TASK GOAL -> Write out every line of the material as it stands, apart from the pictures. Put each line that is not blank into a JSON list as a string.

RECORDED INFORMATION ->

★ ★ ★ ★

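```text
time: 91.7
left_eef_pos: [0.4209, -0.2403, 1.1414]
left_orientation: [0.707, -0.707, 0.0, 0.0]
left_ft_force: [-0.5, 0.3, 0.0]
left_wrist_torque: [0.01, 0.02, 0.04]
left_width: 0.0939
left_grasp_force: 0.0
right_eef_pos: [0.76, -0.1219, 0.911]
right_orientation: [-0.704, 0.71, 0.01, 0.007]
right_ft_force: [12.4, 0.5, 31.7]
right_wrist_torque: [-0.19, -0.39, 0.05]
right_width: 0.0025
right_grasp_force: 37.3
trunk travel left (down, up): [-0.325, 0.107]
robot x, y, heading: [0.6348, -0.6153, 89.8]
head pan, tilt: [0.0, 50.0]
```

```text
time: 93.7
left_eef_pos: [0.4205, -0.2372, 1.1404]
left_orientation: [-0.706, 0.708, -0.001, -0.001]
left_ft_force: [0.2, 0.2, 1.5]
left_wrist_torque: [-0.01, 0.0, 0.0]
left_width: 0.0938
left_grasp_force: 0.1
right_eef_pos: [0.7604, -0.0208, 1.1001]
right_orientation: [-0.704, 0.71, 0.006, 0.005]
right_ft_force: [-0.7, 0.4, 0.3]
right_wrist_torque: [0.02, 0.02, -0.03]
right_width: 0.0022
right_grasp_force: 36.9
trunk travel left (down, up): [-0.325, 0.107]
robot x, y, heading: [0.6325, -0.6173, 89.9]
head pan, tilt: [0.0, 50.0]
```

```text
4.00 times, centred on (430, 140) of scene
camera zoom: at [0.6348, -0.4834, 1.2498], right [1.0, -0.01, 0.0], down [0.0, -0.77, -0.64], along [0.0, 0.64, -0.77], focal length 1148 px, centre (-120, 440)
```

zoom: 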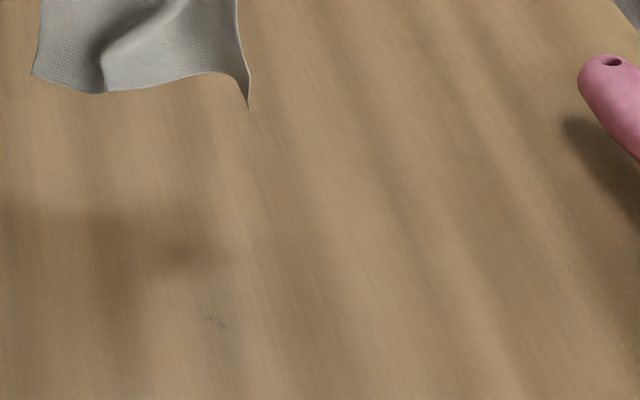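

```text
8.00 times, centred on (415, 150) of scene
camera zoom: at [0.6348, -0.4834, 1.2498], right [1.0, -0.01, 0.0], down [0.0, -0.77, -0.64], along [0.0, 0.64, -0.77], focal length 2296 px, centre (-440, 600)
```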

★ ★ ★ ★

TASK RESULT ->
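[
  "```text",
  "time: 91.7",
  "left_eef_pos: [0.4209, -0.2403, 1.1414]",
  "left_orientation: [0.707, -0.707, 0.0, 0.0]",
  "left_ft_force: [-0.5, 0.3, 0.0]",
  "left_wrist_torque: [0.01, 0.02, 0.04]",
  "left_width: 0.0939",
  "left_grasp_force: 0.0",
  "right_eef_pos: [0.76, -0.1219, 0.911]",
  "right_orientation: [-0.704, 0.71, 0.01, 0.007]",
  "right_ft_force: [12.4, 0.5, 31.7]",
  "right_wrist_torque: [-0.19, -0.39, 0.05]",
  "right_width: 0.0025",
  "right_grasp_force: 37.3",
  "trunk travel left (down, up): [-0.325, 0.107]",
  "robot x, y, heading: [0.6348, -0.6153, 89.8]",
  "head pan, tilt: [0.0, 50.0]",
  "```",
  "```text",
  "time: 93.7",
  "left_eef_pos: [0.4205, -0.2372, 1.1404]",
  "left_orientation: [-0.706, 0.708, -0.001, -0.001]",
  "left_ft_force: [0.2, 0.2, 1.5]",
  "left_wrist_torque: [-0.01, 0.0, 0.0]",
  "left_width: 0.0938",
  "left_grasp_force: 0.1",
  "right_eef_pos: [0.7604, -0.0208, 1.1001]",
  "right_orientation: [-0.704, 0.71, 0.006, 0.005]",
  "right_ft_force: [-0.7, 0.4, 0.3]",
  "right_wrist_torque: [0.02, 0.02, -0.03]",
  "right_width: 0.0022",
  "right_grasp_force: 36.9",
  "trunk travel left (down, up): [-0.325, 0.107]",
  "robot x, y, heading: [0.6325, -0.6173, 89.9]",
  "head pan, tilt: [0.0, 50.0]",
  "```",
  "```text",
  "4.00 times, centred on (430, 140) of scene",
  "camera zoom: at [0.6348, -0.4834, 1.2498], right [1.0, -0.01, 0.0], down [0.0, -0.77, -0.64], along [0.0, 0.64, -0.77], focal length 1148 px, centre (-120, 440)",
  "```",
  "zoom: ",
  "```text",
  "8.00 times, centred on (415, 150) of scene",
  "camera zoom: at [0.6348, -0.4834, 1.2498], right [1.0, -0.01, 0.0], down [0.0, -0.77, -0.64], along [0.0, 0.64, -0.77], focal length 2296 px, centre (-440, 600)",
  "```"
]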